What an incredible way to set up the work of God in the Judson’s life. Begin with William Carey and the New England New Divinity Edwardsean theology; followed by the conversion, consecration, and commission of Adoniram Judson before putting him on a ship bound for India to meet William Carey. It is in the middle of the book that we read of the Judson’s mission work in Burma. What an amazing story it truly is and under such unimaginable adversity. To follow this up with an essay about the three women that he called wife during those years is amazing. First, Anna who departed from New England, committed to the mission of God and Adoniram her husband. Second, Sarah who was a missionary wife who lost her husband but carried on the mission of God in her husband’s absence. Lastly, Emily who left the safety of New England and a promising career in novels to depart with Judson to Burma knowing that this had resulted in the death of his previous wives.
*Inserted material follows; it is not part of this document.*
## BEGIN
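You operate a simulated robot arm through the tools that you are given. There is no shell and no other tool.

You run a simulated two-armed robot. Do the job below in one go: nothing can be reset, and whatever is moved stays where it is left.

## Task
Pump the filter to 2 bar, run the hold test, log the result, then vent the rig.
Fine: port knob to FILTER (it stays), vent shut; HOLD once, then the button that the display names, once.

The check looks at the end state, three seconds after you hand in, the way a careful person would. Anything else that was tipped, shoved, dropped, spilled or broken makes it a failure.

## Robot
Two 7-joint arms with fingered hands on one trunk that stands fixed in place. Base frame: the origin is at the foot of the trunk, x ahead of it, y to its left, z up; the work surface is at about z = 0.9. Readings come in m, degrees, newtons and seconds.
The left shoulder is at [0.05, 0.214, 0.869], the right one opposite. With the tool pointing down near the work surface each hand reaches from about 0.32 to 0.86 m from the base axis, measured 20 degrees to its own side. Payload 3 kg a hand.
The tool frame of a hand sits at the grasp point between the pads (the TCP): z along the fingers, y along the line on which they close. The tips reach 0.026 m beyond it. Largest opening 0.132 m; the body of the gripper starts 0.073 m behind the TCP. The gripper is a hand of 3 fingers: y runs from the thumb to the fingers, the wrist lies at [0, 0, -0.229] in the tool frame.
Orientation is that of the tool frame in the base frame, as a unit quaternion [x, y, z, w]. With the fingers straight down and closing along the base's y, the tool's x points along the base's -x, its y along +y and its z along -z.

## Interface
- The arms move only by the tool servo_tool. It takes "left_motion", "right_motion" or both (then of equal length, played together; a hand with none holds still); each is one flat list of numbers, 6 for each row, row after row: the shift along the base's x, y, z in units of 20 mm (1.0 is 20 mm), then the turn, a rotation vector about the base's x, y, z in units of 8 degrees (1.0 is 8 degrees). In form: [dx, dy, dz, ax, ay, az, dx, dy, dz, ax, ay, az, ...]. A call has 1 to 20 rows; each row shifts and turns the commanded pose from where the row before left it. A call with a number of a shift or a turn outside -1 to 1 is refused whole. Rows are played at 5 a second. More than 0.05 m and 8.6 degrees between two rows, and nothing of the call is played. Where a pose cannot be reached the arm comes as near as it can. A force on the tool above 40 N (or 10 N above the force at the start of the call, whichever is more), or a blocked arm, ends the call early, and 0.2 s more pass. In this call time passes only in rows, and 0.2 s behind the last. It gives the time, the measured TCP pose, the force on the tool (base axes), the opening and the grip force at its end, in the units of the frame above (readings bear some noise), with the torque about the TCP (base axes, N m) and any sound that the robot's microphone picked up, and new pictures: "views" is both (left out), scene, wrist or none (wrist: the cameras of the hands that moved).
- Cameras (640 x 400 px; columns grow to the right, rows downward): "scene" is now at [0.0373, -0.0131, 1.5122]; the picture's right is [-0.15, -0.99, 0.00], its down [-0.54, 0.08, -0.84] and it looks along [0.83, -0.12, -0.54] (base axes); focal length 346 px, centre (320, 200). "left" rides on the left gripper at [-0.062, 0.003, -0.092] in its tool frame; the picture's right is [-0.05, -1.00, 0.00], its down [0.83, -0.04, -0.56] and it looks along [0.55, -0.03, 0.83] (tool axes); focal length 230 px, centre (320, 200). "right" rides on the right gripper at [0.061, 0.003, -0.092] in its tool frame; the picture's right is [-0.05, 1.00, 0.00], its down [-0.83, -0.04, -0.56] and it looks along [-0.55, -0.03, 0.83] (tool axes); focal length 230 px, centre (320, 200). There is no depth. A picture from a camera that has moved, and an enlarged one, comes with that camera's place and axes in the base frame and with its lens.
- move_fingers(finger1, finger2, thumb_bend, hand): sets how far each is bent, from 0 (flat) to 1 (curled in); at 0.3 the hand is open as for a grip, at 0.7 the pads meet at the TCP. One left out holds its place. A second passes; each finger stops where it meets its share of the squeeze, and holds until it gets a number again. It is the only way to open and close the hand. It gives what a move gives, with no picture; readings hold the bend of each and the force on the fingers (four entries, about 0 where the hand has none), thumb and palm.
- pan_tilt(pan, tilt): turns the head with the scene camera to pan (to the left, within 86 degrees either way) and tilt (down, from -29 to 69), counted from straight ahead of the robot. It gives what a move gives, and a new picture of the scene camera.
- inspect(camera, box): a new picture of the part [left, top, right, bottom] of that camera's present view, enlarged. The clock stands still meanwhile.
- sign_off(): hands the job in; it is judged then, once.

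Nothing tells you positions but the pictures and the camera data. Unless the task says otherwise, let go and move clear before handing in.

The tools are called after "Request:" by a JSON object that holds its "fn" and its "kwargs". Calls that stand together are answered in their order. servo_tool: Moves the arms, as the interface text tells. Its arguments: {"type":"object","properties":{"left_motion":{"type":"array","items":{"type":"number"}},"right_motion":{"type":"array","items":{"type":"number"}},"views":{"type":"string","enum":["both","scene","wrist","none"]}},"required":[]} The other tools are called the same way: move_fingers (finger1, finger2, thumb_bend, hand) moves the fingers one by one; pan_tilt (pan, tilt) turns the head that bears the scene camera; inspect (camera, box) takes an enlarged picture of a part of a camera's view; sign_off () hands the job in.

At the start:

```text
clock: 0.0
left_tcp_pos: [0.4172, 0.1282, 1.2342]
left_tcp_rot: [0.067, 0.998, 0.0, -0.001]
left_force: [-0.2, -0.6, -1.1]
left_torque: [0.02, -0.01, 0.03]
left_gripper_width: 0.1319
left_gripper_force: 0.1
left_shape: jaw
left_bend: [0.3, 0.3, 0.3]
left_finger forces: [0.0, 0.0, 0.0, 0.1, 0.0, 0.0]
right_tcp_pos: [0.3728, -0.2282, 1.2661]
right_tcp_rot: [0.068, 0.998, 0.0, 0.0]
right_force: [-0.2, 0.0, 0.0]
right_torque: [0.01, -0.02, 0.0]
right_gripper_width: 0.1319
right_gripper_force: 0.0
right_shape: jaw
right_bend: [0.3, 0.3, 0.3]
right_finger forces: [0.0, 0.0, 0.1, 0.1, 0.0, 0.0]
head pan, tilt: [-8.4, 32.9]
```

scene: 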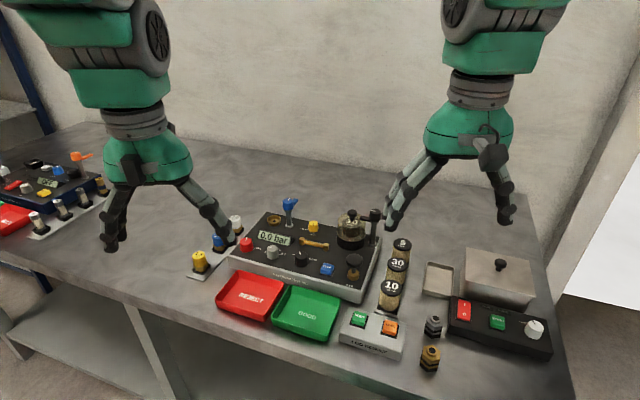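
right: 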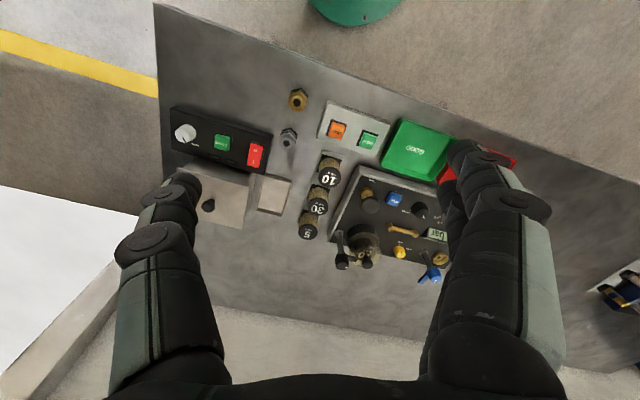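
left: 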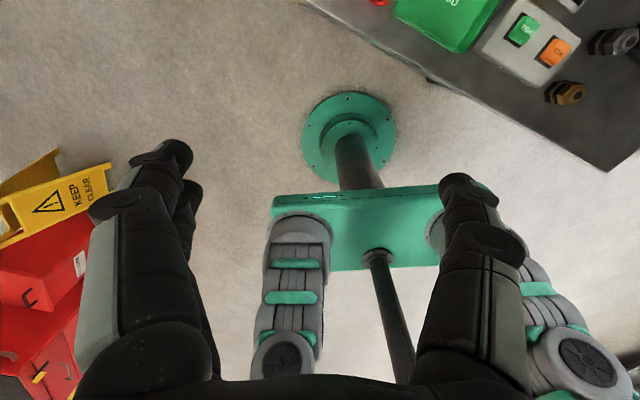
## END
Following the essay on the wives of Judson was a wonderful place to put the essay, “From Congregationalist to Baptist.” The Judson’s had everything to lose and nothing to gain by becoming Baptist. Putting this essay in this spot demonstrates their commitment to the will of God in missions. Which leads up to the last chapter. A vivid exposition on the sovereignty of God in mission through the work of God in the lives of Adoniram and Ann Judson. “Adoniram Judson: A Bicentennial Appreciation of the Pioneer American Missionary,” Edited by Jason G. Duesing is one of the best biographies that I have ever read, and I like reading historical biographies. The essays by differing individuals and the placement of each gave me a since of looking at the Judson’s inside and out. It is though the Judson’s were a hologram and I could view them from all sides.